The Kings (4-4) host arguably the best 2A team in the state in Metlakatla on Friday and Saturday before heading up to the Alaska Airlines Classic in Anchorage in late January where they will face more top teams from Alaska and Outside.
“This happens almost every year to us,” Stockhausen said of the January doldrums. “And with the West tournament looming, there is a chance that it is going to get even darker. But if it doesn’t break us, we will be better for the experience. And we will be, because these kids are tough to break. If it was easy, it wouldn’t be worth it.”
Grace Christian is the top 3A team in the state and went 3-0 against 4A schools in the Fairbanks tournament. Monroe Catholic is a regular among the top squads in the state. Last week in the Clarke Cochrane Christmas Classic, the Kings played Philomath, the top 4A team in Oregon.
“We purposely schedule like that so that we have to get better,” Stockhausen said. “We could play the sort of schedule that would have us thinking that we are the best thing since the ’90 Bulls, but that wouldn’t help us get ready for the playoffs.”
Ketchikan scored the first five points of the game on Saturday, with JJ Parker hitting a 3-pointer, and then finding Marcus Stockhausen for a layup. But after going 5-0 in the opening minutes, the Kings didn’t hit another field goal until three minutes into the second quarter.
Monroe Catholic led 12-6 after the first quarter and pushed the lead to 24-11 in the second quarter before the Kings scored the final six points to cut the lead to 24-17 at the half. Joeben Lorenzo drained a 3-pointer off an assist from Parker to give the Kings some momentum heading into the break.
Another 3-pointer by Lorenzo early in the second half got the Kings with 24-20, but then Kayhi went cold from the field again and Monroe went on a 13-0 run to built a 37-20 advantage.
Much of Ketchikan’s shooting difficulties lately have come simply because the Kings haven’t been getting quality looks at the basket.
“We watched the film from Grace and what we saw was that our spacing was non-existent,” Stockhausen said. “The spacing is key. We have to draw a second defender. Then we have to put pressure on them, and make good quick reads. We do it in practice, and we have done it in games, but we’ve seem some game slippage. We have a need for more repetition, but you can’t duplicate the size and the intensity of the game when you are going against these better teams.”
That the Kings were even close early in the second half of the games against Grace and Monroe was a testament to the team’s defense, especially against two of the top big men in the state. The Kings held Grace Christian 6-7 center Sloan Lentfer to three points, and Monroe Catholic 6-5 center Trevor Mahler to five points, including just one field.

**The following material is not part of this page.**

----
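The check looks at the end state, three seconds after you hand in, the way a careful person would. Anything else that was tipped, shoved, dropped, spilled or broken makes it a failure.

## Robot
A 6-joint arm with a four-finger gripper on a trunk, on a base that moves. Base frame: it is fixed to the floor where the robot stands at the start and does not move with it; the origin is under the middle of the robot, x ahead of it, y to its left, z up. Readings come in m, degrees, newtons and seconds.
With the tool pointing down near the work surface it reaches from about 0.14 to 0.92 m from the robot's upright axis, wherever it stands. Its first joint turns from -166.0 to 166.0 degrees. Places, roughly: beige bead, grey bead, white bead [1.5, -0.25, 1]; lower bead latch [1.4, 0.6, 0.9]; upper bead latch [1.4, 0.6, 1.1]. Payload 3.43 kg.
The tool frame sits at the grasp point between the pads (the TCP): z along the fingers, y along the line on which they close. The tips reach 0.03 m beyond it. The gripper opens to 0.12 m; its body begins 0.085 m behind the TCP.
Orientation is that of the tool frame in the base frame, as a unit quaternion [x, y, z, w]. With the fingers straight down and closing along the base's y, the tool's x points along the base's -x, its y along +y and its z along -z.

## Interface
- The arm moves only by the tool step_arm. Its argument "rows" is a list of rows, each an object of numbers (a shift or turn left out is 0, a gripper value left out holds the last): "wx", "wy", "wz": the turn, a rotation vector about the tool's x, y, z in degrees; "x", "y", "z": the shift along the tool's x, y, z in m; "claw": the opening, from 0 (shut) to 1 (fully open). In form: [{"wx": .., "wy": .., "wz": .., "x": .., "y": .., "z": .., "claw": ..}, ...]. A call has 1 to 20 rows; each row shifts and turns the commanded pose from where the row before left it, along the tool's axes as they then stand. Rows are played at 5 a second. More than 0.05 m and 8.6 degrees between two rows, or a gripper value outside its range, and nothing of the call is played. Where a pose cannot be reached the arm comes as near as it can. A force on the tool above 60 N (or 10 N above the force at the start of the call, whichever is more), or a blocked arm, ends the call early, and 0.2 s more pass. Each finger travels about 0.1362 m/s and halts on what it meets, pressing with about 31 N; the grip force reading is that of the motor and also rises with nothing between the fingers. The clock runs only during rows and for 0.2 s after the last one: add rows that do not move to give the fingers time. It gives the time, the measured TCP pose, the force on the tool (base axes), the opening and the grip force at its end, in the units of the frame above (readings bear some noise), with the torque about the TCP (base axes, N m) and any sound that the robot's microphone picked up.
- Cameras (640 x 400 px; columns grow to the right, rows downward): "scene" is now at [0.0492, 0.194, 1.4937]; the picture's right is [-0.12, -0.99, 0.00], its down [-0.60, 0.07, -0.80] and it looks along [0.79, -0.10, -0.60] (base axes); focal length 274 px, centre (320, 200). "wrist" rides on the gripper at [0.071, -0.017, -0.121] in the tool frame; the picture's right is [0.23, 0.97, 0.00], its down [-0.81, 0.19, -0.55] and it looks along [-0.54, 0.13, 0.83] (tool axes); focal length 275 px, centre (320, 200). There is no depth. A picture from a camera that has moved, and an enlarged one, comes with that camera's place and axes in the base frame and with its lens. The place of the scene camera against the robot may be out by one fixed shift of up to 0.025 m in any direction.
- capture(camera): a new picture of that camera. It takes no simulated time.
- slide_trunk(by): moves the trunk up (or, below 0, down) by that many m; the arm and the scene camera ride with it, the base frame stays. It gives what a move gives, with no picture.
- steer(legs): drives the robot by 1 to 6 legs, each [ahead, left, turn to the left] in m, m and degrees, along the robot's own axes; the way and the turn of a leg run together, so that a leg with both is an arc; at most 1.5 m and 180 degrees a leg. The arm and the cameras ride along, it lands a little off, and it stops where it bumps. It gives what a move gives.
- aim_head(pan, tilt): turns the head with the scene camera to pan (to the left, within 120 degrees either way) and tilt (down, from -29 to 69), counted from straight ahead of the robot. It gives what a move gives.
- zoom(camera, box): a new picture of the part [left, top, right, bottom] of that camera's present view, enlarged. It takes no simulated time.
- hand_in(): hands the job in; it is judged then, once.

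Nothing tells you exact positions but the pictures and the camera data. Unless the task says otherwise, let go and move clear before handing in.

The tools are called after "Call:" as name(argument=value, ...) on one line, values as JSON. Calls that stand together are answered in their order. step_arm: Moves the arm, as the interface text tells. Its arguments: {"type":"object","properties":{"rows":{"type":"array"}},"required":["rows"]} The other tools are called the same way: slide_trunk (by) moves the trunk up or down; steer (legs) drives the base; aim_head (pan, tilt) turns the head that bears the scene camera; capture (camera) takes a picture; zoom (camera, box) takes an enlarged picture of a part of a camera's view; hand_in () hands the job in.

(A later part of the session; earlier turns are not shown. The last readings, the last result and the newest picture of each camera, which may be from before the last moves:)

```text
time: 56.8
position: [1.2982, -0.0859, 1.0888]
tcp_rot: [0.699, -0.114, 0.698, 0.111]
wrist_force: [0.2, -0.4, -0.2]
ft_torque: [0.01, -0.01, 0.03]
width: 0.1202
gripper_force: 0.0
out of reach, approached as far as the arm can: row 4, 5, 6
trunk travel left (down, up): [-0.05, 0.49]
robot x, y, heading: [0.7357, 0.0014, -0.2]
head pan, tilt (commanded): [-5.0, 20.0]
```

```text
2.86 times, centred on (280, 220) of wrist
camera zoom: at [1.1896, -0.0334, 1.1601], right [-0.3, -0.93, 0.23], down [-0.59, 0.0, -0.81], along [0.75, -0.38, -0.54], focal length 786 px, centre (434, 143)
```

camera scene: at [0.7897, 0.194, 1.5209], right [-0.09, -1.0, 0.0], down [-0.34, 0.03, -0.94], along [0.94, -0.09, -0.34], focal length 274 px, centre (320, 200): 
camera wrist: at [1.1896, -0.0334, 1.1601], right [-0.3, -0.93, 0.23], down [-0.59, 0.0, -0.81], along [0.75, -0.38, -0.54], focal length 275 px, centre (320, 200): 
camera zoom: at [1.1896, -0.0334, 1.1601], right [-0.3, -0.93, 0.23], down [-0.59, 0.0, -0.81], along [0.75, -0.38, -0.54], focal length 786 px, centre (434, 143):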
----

Grace and Monroe had success shooting from the outside, but the biggest difference in both games was Ketchikan turning the ball over frequently and struggling to run its offense.
Parker led the Kings with nine points, but after his early 3-point basket, he didn’t score again until the fourth quarter when he added two field goals and a pair of free throws. Jared Rhodes added seven points. Joeben Lorenzo finished with six points, with his pair of 3-pointers spanning halftime accounting for his scoring. Andrew Kleinschmidt and Marcus Stockhausen each finished with four points.
Stefan Felix led Monroe with 18 points, including 13 in the first half. Armani Smith added 11 points. Jack Mavencamp and Jett McCullough each scored seven. Monroe hit eight 3-pointers in the win, while Ketchikan was held to four. 
While the Kings are struggling in games, Stockhausen said that the frustration hasn’t spilled over off the court or into practices.
“Most of these kids have grown up together since Kindergarten,” Stockhausen said. “They are close, but we have to get even closer. I like these kids. I like our staff. We are in this together, and we just have to keep at it.”